All right, so in this exercise, we’re starting with some object. And let’s say this is our object. And we’re told that it exhibits Brownian motion. This has a very specific meaning. It refers to the apparently random motion of particles in fluids. So, for example, if our object were a particle of a gas among many, many gas particles, then through collisions with other particles, this object would have its direction of travel changed over and over and over again. If we were to track the path followed by our particle as it goes through all these motions, that path would seem to be random. This is the Brownian motion that our problem statement is talking about.

We can see that over the course of all its motion, our object will have some average speed. And that average speed is given as 1.2 centimeters per second. This means that if we were to measure the entire distance traveled by our particle as it moves and then divide that distance by the time it takes our object to move that far, the result, the average speed of the object, would be 1.2 centimeters per second.

Our question then goes on to say, if this were to continue for 60 seconds, then which of the options we’re given is most likely to be the magnitude of our object’s displacement? Now, let’s recall that the displacement of an object is the straight-line distance between its starting and ending locations. So if our object started here, and then we’ll say that it ends here, then the displacement of our object is equal to this distance in that direction.

Recall that displacement is a vector having magnitude and direction. But then in our case, we’re just focusing on the absolute value of our displacement. We just want to know its magnitude. So if we let an object move apparently randomly at an average speed of 1.2 centimeters per second for 60 seconds, the question is, what will the magnitude of its displacement most likely be?

Now, often, when we think of object motion taking place, we tend to think of that motion possibly happening in three different dimensions. The object could move up and down. That’s one dimension. Or it could move right and left. That’s another. Or it could move what we could call into or out of the screen. A particle of gas, for example, in a three-dimensional container could move in all these ways as well as in any combination of these directions.

But let’s say the object we’re working with is constrained to move only to the left or to the right. This is only for the sake of example, by the way. And our analysis will work just as well for an object moving in three dimensions. So if we say that our object starts here, then the only way it can move from that point is either to the left or to the right. And let’s say further that the length of each one of these arrows we’ve drawn in represents the distance our object would move in one second. In other words, each of these distances is 1.2 centimeters, since our object moves at 1.2 centimeters every second.
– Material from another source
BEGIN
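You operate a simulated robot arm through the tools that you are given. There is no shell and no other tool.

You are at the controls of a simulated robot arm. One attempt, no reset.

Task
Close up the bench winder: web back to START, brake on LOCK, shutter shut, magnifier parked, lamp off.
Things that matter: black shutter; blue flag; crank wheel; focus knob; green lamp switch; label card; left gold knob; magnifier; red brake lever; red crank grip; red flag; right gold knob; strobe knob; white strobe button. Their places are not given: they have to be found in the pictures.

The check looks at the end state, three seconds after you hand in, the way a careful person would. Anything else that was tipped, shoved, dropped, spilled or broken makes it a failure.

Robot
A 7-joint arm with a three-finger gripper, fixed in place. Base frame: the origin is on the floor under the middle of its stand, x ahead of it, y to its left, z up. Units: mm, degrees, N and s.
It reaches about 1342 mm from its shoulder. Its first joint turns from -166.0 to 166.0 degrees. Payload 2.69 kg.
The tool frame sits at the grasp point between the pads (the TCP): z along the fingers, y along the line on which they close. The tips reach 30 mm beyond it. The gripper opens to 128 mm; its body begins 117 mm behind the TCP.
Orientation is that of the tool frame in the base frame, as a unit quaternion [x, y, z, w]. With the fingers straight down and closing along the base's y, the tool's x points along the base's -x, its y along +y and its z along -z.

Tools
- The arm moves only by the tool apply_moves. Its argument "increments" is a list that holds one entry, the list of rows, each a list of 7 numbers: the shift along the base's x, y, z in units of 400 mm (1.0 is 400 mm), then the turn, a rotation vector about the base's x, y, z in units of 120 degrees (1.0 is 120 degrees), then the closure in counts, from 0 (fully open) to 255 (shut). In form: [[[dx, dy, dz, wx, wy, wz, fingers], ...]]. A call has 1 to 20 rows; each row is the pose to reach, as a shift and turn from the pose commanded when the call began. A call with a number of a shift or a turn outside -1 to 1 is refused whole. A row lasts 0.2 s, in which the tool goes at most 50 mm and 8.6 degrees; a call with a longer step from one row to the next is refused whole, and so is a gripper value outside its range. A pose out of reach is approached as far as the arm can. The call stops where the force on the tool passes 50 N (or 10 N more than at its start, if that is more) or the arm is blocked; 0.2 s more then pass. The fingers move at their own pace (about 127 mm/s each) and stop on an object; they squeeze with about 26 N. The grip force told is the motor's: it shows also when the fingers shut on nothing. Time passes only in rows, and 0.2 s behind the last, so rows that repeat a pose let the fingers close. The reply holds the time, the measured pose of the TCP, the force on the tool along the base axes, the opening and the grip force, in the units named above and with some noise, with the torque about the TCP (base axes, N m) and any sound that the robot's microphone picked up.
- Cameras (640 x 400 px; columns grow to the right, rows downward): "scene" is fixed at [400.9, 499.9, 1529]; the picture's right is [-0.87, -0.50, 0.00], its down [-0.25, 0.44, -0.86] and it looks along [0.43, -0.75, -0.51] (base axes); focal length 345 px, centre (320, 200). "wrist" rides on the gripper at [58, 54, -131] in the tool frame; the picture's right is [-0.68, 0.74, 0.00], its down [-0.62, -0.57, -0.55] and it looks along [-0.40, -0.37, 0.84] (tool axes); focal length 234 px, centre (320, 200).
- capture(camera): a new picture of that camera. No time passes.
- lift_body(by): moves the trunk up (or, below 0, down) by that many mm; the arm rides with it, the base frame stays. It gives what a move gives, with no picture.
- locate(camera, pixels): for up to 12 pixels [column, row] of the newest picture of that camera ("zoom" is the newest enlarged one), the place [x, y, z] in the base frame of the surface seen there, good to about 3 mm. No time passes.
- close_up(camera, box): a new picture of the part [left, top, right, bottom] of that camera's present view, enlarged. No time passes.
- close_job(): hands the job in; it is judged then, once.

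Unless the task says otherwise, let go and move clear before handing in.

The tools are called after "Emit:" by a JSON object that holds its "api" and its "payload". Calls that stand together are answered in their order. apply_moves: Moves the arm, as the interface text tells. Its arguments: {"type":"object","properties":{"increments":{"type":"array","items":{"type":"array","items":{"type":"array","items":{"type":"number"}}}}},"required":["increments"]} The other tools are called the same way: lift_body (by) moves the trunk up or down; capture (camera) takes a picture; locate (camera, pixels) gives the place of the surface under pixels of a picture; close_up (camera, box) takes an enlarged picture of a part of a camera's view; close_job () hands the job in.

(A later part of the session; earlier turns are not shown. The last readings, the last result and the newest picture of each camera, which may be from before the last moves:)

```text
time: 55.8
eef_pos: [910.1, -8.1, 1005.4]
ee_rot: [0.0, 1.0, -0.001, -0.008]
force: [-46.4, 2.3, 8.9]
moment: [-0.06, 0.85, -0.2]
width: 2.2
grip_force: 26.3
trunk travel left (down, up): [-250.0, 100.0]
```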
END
Okay, so here’s where our object starts. And let’s say in the first second it moves to the right, so this way. Now, it was equally likely that the object move to the left because it’s exhibiting Brownian motion. And that means that when our object is here, after one second has elapsed, once again, it can only either move right or left. And the probability of it moving in either of those directions is the same.

Let’s say that, for this next interval of one second, the object again moves to the right. We can see that at this instant in time, its total displacement is 2.4 centimeters to the right. But only two of our 60 seconds has elapsed, so we’ll let time continue to unfold. When our object is at this point, it once again can move either to the left or to the right. And let’s say that now it moves to the left, 1.2 centimeters back towards where it started. So our object is now back here, and its total displacement has decreased.

Now, we could do this for 57 more seconds. But before we get that far along, we can start to see a general principle for the motion of this object. At any given point in time, it’s equally likely to be moving to the left as it is to the right. That has a very important implication. It means that if we were to total up all the distance to the right that our object travels over this time interval of 60 seconds. Say that that was equal to this distance. Then we would expect over the same time interval to have the object move the same distance in the opposite direction to the left.

The reason for this, as we said, is that the particle is equally likely to move in either direction. So over this relatively longer time interval, our particle would move some total distance to the right. And then it would likely move that same total distance back to the left. And therefore, it’s most likely that this object ends up in the same location where it began. We see that that agrees with option (A), which says that the magnitude of this object’s displacement after 60 seconds is most likely to be zero centimeters.